Setting the record straight: Own an AT&T iPhone 5? It will work on T-Mobile’s LTE network

There have been a lot of conflicting and confusing – and several plain wrong – reports on whether the current version of the iPhone 5 will work on T-Mobile’s new LTE network. I’m sorry to say I even helped spread some of that misinformation by talking about those reports on GigaOM’s mobile call-in podcast on Wednesday. But I’ve since had a chance to talk Apple(s aapl), and got the details about what exactly the iPhone 5 can do and what it can’t.

Bottom line: if you have a North American GSM version of the iPhone 5 — whether you bought it from AT&T or Apple or got it in from Canada – it can connect to T-Mobile’s new LTE network. It just has to be unlocked. So for AT&T(s t) customers looking to switch sides, that means you have to finish your contract, and ask your carrier to unlock the device.

iPhone 5 Lightning dock connectorThe device will also work on T-Mobile’s 3G HSPA+ network (which T-Mobile calls 4G), just not in every city today. T-Mobile is in the process of a big network overhaul that will align all of its networks with the radios in the iPhone and most other AT&T devices. It’s completed the upgrade in about 50 cities covering 142 million people, but other cities are getting converted quickly.
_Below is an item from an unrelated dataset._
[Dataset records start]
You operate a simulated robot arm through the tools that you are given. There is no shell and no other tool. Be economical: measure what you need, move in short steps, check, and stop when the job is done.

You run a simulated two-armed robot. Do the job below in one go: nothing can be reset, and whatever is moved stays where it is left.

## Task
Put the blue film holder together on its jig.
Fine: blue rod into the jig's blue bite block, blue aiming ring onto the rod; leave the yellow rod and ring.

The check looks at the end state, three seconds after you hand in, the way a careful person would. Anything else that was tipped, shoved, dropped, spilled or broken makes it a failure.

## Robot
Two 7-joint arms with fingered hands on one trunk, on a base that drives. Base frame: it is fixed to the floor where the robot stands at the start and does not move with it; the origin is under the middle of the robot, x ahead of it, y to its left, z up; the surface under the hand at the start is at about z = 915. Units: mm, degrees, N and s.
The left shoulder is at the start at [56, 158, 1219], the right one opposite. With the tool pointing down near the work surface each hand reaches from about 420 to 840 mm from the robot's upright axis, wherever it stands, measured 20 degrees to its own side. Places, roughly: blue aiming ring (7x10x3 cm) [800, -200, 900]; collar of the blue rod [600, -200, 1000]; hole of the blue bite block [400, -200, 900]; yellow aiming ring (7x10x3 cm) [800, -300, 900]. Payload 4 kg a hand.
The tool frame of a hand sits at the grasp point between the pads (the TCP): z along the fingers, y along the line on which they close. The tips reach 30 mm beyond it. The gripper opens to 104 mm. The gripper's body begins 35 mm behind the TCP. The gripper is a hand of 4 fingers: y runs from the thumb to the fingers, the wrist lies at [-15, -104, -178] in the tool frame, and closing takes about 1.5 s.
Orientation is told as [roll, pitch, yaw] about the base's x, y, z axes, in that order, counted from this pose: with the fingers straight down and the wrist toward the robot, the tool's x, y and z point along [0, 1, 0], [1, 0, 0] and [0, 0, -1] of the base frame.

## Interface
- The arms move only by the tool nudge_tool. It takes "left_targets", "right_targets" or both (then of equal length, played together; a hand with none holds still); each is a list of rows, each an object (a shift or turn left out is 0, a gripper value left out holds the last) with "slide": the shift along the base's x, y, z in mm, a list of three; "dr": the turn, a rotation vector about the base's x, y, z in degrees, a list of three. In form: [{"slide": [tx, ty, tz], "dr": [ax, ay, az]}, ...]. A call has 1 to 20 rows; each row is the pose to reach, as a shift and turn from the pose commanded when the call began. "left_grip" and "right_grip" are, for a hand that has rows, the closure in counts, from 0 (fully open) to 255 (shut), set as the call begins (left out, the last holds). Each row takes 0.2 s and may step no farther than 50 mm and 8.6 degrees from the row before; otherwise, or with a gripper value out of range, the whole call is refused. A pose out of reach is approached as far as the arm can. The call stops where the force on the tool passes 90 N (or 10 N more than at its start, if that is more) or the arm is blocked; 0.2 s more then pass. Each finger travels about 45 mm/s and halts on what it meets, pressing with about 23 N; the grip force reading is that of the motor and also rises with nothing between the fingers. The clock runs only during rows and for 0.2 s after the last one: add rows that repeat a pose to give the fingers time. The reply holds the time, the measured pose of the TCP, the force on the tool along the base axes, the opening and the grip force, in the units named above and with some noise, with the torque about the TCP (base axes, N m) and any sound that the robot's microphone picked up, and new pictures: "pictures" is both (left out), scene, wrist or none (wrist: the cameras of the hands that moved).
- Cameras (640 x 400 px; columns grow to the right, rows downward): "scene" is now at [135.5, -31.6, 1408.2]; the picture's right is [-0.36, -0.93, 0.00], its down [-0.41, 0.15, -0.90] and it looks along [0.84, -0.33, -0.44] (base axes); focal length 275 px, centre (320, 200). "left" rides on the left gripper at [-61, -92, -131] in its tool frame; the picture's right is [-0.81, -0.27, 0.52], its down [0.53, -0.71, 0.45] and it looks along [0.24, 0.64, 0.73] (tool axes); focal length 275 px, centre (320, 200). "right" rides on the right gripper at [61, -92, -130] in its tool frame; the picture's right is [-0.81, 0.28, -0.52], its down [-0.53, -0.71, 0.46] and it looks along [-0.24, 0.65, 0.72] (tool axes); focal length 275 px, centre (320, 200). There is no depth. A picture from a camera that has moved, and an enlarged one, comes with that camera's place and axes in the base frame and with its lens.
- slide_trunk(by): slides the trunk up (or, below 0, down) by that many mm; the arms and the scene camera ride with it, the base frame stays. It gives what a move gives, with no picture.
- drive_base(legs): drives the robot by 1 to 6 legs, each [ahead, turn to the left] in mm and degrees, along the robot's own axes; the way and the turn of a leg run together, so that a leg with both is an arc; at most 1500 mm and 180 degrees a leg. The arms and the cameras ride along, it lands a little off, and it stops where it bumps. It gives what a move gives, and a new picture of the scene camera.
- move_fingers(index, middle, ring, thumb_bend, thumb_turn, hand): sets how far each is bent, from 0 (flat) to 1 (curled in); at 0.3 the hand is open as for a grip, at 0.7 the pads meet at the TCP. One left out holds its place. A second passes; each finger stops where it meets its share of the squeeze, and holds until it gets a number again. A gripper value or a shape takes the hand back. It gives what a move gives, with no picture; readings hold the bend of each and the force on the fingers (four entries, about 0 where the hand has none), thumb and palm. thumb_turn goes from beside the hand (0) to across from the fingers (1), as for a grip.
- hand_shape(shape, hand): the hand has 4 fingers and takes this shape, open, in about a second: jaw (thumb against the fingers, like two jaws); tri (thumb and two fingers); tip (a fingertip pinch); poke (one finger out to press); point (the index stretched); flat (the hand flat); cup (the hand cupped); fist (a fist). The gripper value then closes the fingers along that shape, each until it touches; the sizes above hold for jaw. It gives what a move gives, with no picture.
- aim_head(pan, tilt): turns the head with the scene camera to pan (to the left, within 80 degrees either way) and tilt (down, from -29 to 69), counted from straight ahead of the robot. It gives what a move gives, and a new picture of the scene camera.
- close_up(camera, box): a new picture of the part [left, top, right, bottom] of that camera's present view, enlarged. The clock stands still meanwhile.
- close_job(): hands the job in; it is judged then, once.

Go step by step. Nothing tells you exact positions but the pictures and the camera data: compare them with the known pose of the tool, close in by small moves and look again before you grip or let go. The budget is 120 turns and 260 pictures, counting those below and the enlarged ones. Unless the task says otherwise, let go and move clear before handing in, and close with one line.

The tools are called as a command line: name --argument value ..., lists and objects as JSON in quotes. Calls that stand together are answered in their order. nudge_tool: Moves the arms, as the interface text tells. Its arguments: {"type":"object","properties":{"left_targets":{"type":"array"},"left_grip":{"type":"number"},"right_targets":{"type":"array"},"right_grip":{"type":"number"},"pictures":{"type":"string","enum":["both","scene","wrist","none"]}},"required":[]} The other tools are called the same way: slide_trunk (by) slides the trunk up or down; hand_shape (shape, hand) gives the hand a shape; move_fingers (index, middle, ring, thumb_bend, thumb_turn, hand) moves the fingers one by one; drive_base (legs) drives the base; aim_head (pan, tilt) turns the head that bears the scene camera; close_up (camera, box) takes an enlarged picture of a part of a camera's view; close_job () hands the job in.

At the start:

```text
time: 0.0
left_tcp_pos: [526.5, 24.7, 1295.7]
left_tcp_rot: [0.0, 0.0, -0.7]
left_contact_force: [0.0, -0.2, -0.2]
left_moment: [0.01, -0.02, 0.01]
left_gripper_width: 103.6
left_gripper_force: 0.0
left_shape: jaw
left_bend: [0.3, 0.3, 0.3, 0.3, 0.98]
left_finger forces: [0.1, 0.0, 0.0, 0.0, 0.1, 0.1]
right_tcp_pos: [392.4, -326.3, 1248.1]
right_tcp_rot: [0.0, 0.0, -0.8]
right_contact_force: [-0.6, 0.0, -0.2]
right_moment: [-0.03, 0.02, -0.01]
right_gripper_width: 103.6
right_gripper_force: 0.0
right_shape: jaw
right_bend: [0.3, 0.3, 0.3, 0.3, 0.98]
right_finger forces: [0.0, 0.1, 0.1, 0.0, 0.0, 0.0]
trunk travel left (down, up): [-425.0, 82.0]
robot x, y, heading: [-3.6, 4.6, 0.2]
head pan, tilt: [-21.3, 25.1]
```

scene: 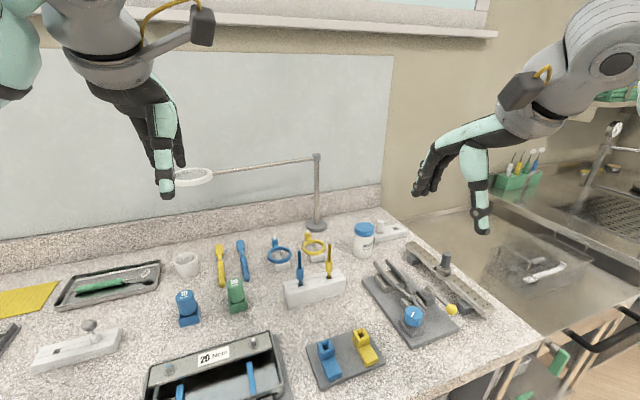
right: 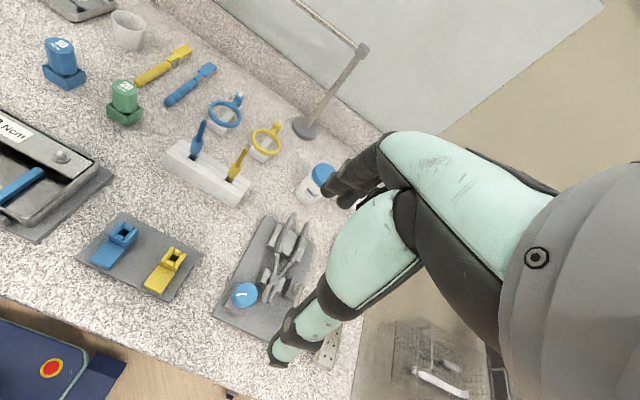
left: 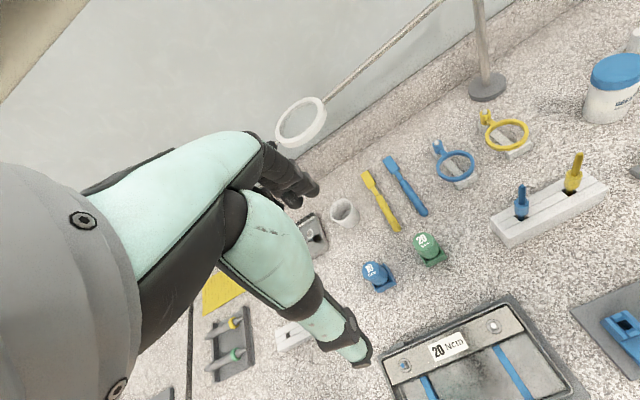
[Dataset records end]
The source of the confusion is over frequencies, which is why we’ve been seeing all of these references to the Advanced Wireless Services (AWS) band. T-Mobile runs two technologies in the AWS band, it’s LTE network and a portion of its HSPA+ network. The iPhone 5 will support LTE in the AWS band, but it won’t support HSPA+ over AWS. The iPhone 5, and all previous versions of the iPhone, will work on its new upgraded HSPA+ systems in the PCS band.

Apple will release a new version of the iPhone 5 next month that will make all of the band differences completely moot. The updated version will support HSPA+ on both AWS and PCS band. It will even be able to access T-Mobile’s dual-carrier 42 Mbps HSPA+ network, which current and older versions of the iPhone cannot.

All of this is probably still extremely confusing so I’ve broken it down into a Q&A, which hopefully will answer any lingering questions.

How do I know if my iPhone will work on T-Mobile’s networks?

For the iPhone 5, check your model number. It must be the A1428, sold by AT&T, the Canadian operators or Apple. Older iPhone models will also work on T-Mobile’s 2G and 3G networks. All of these devices must be unlocked, though, or they’ll be blocked.

How can I be sure I’ll have access to T-Mobile’s LTE and HSPA+ networks?

For LTE, it’s simple. T-Mobile launched LTE in seven markets this week: Baltimore, Houston, Kansas City, Las Vegas, Phoenix, San Jose, and Washington, D.C. New York City is scheduled to come online this summer along with a bunch of other yet unnamed cities.

For HSPA+, it’s a bit more difficult to tell since T-Mobile doesn’t have any kind of map that tracks which markets have HSPA+ running on the PCS band. They make regular updates on their blog and to the media. PCMag has the most the recent list of T-Mo’s 49 iPhone-optimized cities.

As a general rule of thumb, though, if T-Mobile has LTE in your city, then HSPA+ will be in all the right places, too. And if you get a new version of the iPhone 5 next month, it will work on all of T-Mobile’s network.

When will I be able to bring my old iPhone over to T-Mobile? 

You can do it right now if you like. T-Mobile already has millions of iPhones on its network, running over its 2G and 3G services. In order to access LTE though, you’ll have to wait until Apple updates iOS, authorizing the iPhone 5 to use T-Mobile’s network. Apple hasn’t given a date for when this will happen, saying it will come as an over-the-air update.

Will I be able to access dual-carrier HSPA+?

On a current iPhone, the fastest 3G network you’ll have access to is its 21 Mbps single-carrier system, since all of T-Mo’s dual-carriers are in the AWS band. T-Mobile will eventually launch dual-carrier in the PCS band, but that will take some time. It has to close its acquisition of MetroPCS(s pcs) and convert a lot of old GSM networks to 3G first. If you’re set on accessing the dual-carrier network in the near future, then you’ll need to get one of new versions of the iPhone 5.